__TEXT EXCERPT__:
▶
The launch marks the long-needed boost to the private sector space exploration in India. The Hyderabad based startup is the first Indian private company to demonstrate the capability to build a homegrown rocket engine.

It was deliberately scheduled on August 12 to honor Vikram Sarabhai, father of the Indian Space Programme, on his birth anniversary.

Raman, named after veteran Indian Physicist C V Raman, is India’s first 100 percent 3D-printed Bi-Propellant Liquid Rocket Engine injector. This reduced the overall mass by 50 percent, reduced the total number of components, and lead time by 80 percent compared to traditional manufacturing.

The rocket’s engine is capable of multiple restarts enabling them to insert various satellites into multiple orbits in a single mission, said the CEO, Pawan Kumar Chandana to a news agency.

Skyroot Aerospace Raman
Source: Twitter @SkyrootA

Skyroot – India’s first private space company

Aerospace scientists Pawan Kumar Chandana, Naga Bharath Daka, and other engineers who previously worked at the Indian Space Research Organization (ISRO) founded the company two years back in Hyderabad. They intend to make India, internationally competent in space engineering.
◀
__RECORDED DATA__:
▶
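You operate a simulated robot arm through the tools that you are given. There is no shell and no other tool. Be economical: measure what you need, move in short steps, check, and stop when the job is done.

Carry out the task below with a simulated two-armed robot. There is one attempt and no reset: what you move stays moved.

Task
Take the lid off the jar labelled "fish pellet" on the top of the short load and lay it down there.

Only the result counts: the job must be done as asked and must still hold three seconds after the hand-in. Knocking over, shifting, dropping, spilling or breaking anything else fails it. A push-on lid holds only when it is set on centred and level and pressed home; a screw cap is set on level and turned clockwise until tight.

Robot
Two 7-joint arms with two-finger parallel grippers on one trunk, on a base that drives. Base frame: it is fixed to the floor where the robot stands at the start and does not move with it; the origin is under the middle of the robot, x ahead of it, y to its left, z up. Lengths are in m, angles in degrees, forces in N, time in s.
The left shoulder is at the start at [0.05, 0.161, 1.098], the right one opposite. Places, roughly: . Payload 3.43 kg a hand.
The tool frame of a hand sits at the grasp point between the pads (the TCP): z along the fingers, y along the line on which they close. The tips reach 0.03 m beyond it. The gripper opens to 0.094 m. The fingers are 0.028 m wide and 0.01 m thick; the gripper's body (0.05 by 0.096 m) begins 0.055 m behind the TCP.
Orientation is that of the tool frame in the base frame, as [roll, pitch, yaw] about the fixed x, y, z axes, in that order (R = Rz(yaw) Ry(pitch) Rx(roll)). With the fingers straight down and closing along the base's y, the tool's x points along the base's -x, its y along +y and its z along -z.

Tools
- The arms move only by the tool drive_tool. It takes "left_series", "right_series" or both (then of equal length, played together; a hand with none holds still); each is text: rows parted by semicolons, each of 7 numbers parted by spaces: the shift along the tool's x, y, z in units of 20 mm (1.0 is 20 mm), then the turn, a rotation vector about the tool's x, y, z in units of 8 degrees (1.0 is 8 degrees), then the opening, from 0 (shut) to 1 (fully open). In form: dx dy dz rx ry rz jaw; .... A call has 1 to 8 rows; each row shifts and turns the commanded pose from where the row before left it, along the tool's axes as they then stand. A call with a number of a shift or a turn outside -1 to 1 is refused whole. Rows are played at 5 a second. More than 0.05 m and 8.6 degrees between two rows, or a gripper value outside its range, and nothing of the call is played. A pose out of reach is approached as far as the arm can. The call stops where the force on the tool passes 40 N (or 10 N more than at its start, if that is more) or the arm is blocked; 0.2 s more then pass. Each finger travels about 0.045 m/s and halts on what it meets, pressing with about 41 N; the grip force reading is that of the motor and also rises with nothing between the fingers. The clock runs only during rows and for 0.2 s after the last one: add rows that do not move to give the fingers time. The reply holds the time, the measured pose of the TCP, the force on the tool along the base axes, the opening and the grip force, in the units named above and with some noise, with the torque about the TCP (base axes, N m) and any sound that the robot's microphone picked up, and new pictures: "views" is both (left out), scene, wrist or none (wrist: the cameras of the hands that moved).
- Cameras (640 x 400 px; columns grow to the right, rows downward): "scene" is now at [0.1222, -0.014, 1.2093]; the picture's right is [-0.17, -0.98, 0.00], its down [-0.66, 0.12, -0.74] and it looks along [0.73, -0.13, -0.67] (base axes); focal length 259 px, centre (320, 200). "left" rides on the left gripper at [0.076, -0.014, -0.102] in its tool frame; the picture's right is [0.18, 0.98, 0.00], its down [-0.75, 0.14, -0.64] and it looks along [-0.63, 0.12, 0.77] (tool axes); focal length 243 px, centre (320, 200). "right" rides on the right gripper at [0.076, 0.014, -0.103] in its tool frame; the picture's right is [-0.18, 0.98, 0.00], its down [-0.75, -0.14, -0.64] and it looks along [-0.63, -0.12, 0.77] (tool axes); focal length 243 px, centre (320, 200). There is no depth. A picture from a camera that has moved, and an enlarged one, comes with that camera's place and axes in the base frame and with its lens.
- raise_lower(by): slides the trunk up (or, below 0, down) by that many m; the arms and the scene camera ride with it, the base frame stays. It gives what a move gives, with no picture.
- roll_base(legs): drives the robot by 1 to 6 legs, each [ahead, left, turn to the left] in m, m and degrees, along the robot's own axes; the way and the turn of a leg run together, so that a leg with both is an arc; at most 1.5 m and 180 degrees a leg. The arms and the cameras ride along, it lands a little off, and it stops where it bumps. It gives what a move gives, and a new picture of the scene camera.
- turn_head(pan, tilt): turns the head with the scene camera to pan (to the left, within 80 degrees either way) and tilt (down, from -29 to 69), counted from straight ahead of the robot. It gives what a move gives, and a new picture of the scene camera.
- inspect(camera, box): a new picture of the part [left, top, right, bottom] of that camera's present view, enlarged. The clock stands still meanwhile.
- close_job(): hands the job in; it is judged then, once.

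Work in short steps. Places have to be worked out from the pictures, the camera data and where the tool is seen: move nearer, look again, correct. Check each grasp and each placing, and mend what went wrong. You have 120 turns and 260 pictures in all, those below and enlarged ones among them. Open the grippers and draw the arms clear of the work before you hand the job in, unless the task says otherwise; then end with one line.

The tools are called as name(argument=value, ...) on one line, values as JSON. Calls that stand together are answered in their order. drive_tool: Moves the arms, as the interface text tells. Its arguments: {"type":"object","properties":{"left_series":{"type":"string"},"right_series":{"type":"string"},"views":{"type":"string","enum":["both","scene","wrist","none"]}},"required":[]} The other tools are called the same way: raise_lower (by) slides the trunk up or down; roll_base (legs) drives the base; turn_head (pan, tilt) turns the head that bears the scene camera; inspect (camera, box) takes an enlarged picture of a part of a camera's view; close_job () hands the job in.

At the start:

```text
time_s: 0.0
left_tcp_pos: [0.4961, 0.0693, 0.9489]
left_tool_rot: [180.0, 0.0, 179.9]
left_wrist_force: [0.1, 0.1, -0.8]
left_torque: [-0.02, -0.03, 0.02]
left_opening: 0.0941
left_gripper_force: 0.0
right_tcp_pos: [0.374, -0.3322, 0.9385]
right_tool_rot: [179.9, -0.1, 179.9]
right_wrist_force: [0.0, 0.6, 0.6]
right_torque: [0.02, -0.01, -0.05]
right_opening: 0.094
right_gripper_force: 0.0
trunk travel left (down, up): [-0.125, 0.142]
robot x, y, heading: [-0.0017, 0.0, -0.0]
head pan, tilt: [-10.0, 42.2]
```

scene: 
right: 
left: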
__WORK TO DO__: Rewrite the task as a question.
◀
__WORK TO DO__:
**1)** Extract from the text excerpt the words running from "The launch marks" to "a news agency.".
**2)** Write the next part of the text excerpt, the one that starts with "The launch marks".

__PER-TASK ANSWERS__:
**1)**
The launch marks the long-needed boost to the private sector space exploration in India. The Hyderabad based startup is the first Indian private company to demonstrate the capability to build a homegrown rocket engine.

It was deliberately scheduled on August 12 to honor Vikram Sarabhai, father of the Indian Space Programme, on his birth anniversary.

Raman, named after veteran Indian Physicist C V Raman, is India’s first 100 percent 3D-printed Bi-Propellant Liquid Rocket Engine injector. This reduced the overall mass by 50 percent, reduced the total number of components, and lead time by 80 percent compared to traditional manufacturing.

The rocket’s engine is capable of multiple restarts enabling them to insert various satellites into multiple orbits in a single mission, said the CEO, Pawan Kumar Chandana to a news agency.

**2)**
“The idea of Skyroot was born from the need of having an internationally competent company with the capability of complementing ISRO’s capacity to meet our nations Space aspirations. In this process, we are taking baby steps into our eventual goal of pushing the boundaries of spaceflight to uplift our civilization out into the cosmos,” wrote the CEO in the company’s blog. 

Skyroot’s focus is on the “rapid development of complex aerospace systems with lean use of resources.

Mukesh Bansal, founder of Myntra, Solar Industries, Vedanshu Investments, and few other angel investors participated in the early-stage funding of Skyroot. About $4.3 million has been raised by the startup to date, including that from space and defense contractor Solar Industries, and it is currently going through the funding process again in hopes of securing another $15 million by 2021.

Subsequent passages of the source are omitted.